North Slope elder Ugiaqtaq Wesley Aiken remembered for ‘life of hard work’

Elder Ugiaqtaq Wesley Aiken delivering his keynote address at the 2018 Elders and Youth conference in the Denai’ina Center. (Zachariah Hughes/Alaska Public Media)

The North Slope community of Utqiagvik recently mourned the passing of its oldest elder. 

Ugiaqtaq Wesley Aiken was born in 1926 in the village, long before the region was driven by oil development. 

“He came from the life of hard work,” said Martha Stackhouse, Aiken’s daughter.

Stackhouse says Aiken was a fixture in the community for most of his life starting as a reindeer herder at age 14. She says her father  was instrumental in establishing the local borough government and the Arctic Slope Regional Corporation with the first North Slope Borough mayor, Eben Hopson. 

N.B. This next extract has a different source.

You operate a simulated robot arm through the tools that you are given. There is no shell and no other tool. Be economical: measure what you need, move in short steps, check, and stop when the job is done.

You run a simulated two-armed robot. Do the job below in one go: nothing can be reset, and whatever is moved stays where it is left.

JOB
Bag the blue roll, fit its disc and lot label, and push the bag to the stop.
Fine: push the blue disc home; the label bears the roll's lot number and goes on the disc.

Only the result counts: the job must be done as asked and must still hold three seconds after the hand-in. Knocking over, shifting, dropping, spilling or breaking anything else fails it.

“They were together in this land claims movement. And worked closely together,” Stackhouse said. “Eben always wanted to travel with him too sometimes. So when they were going back and forth to Washington D.C or Juneau or to AFN.”

A longtime whaler and champion of the subsistence way of life, Aiken was the keynote speaker at the 2018 Elders and Youth Conference in Anchorage. Stackhouse says her father was always asked to speak with the youth at the schools and community events. 

“He always talked about, ‘we did all this to secure our land and our way of life’ which is subsistence way of life,” Stackhouse said. “In a sense he was saying we’re passing the torch to the young people.”

Stackhouse says she’ll always remember her father for trying to attend as many community cultural events as possible. 

“He always wanted to attend all these things just to watch people being happy,” Stackhouse said.

Ugiaqtaq Wesley Aiken passed away on January 6th. He was 93 years old.